New Arrivals

Felix Chadwick-Histed

I am a figurative artist who works primarily in oils, attempting to capture the tranquillity found in solitude. I paint impressionistically mainly from imagination, hoping to provide some moments of quiet in a buzzing, busy world. As I grew up as a young carer in the busy, bustling city of London, I found that moments to myself were things to be treasured and contained a unique beauty in them. In my art I now attempt to bottle and share them with the viewer. I have been painting since 2010, inspired by the works of Anthony Gormley, Léon Spilliaert, Henry Moore & the Impressionists.

Drood Fenrother

Drood Fenrother is a pseudonym for an outsider artist living in the quiet rural wilderness of the Cheviot Hills that straddle the Anglo-Scottish Borders.

The phantasmagorical scenes, lost characters and wondering monsters presented in the paintings, have the archetypal yet mysterious quality of folklore.

Their stories are not concluded, they are continuing to develop in the minds of the people that view them.

Hans Sandberg

Sandberg was born in Frederiksberg, Copenhagen in 1950, but lived most of his life on a farm in Helsingør. Throughout his turbulent adolescence, Sandberg created art as a way to calm his mind where hashish, illegal pills, alcohol and powerful prescribed psychotropic drugs failed to help. In 1979 he became a patient for the first time at Frederiksborg County Central Hospital,  diagnosed ‘a schizophrenic patient”. He started receiving incapacity benefits in 1989, which enabled him create art full-time.

Simone Pellegrini

Simone Pellegrini was born in Ancona, Italy in 1972, and now lives and works from his studio in Bologna. His career as an artist began en 1996, during his formative years in Urbino. Since 2003, he has held more than forty solo exhibitions. In the summer of 2023, an anthological exhibition dedicated to him is inaugurating in Lugano by MUSEC - Museo delle Culture.

Paul Benney

Paul Benney has worked both in the United States and United Kingdom. His paintings are represented in many notable public collections including the Metropolitan Museum of Art in New York, The National Gallery of Australia, The Brooklyn Museum of Art, NYC and The National Portrait Gallery in London, alongside many prominent private and corporate collections.

Adam Grippo

Adam Grippo’s images are representative of daily visualizations that he experiences on a regular basis. We are witness here, to an unusual iconography, the symbol of which are sometimes difficult for us to decode.
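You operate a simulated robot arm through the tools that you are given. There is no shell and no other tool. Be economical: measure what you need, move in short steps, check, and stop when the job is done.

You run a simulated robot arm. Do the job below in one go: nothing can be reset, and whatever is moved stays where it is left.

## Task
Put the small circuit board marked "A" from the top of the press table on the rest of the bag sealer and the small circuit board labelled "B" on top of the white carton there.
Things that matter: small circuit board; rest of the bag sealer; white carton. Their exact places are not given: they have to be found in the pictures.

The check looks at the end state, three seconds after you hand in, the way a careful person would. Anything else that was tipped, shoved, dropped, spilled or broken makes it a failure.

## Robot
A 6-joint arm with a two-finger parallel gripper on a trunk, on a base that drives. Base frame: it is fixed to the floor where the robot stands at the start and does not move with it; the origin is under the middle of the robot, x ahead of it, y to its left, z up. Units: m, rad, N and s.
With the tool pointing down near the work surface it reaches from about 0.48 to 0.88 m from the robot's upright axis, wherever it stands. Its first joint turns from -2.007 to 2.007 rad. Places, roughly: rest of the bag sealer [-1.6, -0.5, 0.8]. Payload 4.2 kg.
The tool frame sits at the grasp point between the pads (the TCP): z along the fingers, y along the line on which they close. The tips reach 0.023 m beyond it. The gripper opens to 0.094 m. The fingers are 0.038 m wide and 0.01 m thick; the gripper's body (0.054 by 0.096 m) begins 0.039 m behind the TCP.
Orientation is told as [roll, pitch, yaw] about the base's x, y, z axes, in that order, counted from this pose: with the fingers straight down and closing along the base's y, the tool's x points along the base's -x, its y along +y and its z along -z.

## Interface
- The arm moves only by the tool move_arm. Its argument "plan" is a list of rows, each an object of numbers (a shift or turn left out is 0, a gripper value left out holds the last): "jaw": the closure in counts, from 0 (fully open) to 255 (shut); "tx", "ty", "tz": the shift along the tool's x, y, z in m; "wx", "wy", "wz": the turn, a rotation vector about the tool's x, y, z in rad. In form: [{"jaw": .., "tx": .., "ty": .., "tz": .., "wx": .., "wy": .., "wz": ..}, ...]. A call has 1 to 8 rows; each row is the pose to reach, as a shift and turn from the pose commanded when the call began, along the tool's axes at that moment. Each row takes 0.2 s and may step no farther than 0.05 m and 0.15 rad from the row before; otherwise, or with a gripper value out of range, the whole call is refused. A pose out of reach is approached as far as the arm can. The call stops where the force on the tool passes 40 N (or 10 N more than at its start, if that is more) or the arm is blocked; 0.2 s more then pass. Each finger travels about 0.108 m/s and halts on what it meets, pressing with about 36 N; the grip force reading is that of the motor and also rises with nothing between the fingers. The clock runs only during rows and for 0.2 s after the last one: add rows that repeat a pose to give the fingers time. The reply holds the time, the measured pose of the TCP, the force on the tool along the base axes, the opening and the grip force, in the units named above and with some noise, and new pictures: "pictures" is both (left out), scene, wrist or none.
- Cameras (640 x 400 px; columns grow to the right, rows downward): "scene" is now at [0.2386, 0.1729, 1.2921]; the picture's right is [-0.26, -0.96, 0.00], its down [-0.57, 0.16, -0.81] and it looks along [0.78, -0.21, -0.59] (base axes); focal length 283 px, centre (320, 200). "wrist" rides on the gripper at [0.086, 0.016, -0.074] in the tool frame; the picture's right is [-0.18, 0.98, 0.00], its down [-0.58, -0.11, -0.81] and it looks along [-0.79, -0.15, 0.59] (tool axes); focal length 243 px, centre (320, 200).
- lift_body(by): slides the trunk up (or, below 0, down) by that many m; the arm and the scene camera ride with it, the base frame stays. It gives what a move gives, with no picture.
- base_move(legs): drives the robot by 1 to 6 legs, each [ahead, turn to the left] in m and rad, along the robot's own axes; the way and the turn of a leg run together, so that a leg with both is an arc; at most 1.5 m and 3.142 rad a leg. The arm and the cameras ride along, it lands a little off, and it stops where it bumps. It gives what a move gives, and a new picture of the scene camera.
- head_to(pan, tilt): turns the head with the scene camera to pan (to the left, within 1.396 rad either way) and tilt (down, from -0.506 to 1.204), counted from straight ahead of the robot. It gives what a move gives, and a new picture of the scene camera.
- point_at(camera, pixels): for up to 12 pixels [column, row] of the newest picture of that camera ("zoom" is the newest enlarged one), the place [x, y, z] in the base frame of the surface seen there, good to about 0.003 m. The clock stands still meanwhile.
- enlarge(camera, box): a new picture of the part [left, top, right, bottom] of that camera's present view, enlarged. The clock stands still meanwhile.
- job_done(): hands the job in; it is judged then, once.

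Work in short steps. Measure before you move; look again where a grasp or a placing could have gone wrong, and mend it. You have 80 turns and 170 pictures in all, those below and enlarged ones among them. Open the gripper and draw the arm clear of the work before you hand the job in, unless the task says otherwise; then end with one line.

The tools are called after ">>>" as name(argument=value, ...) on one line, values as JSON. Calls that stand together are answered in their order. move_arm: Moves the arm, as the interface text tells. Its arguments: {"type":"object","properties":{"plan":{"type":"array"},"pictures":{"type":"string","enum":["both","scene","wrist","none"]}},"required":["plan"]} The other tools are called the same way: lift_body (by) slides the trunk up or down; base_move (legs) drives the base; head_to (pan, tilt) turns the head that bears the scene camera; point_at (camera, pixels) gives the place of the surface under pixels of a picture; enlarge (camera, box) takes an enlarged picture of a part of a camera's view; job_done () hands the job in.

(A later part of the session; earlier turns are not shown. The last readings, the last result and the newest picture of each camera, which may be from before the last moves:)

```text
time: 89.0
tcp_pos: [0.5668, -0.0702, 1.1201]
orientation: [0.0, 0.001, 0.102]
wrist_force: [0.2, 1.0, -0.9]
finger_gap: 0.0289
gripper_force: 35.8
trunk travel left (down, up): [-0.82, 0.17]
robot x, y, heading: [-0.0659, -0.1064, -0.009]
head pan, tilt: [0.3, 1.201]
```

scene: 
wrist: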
These are meticulously crafted drawings in most cases in black and white but often with a small accent of color. They are maps of the mind which have some repetitive imagery and remain mysterious to those who view them. He creates these drawings standing up for as long as 10 hours at a time.

Lydia

Lydia is 79 years old and has had a lifelong struggle with schizophrenia. She has been institutionalised since 2004.

In 2020 she was encouraged to draw by her daughter Sally who noticed a notepad and some felt tips sitting on a nearby table. Sally perched the pad onto Lydia’s lap and invited her to choose a colour. She chose pink, studying the quality of how the pen felt in her hands for several minutes before removing the top and making her first mark.

Since then Lydia has produced a drawing every week.

Freda Köhler

The German artist, Freda Köhler produced a body of compelling visionary paintings and drawings, only a fraction of which seem to have survived. She signed her works, ‘Sieg-bert’, which in old German means ‘bright victory’; a sign of the revelatory messages in her art and, perhaps, the name of her spirit guide. The titles of many of the works, and the hand-written ‘explanatory’ text on the verso of some of them, certainly suggests a mediumistic source. Botanical forms dominate. They metamorphose and seemingly reveal cosmic messages.

Jon Sarkin

“One thing I know: my art gives up its secrets uneasily, like a magician jealously guarding his tricks' mechanics. I know when I've accomplished a valid work when I'm sure the viewer will never tire of looking at it.”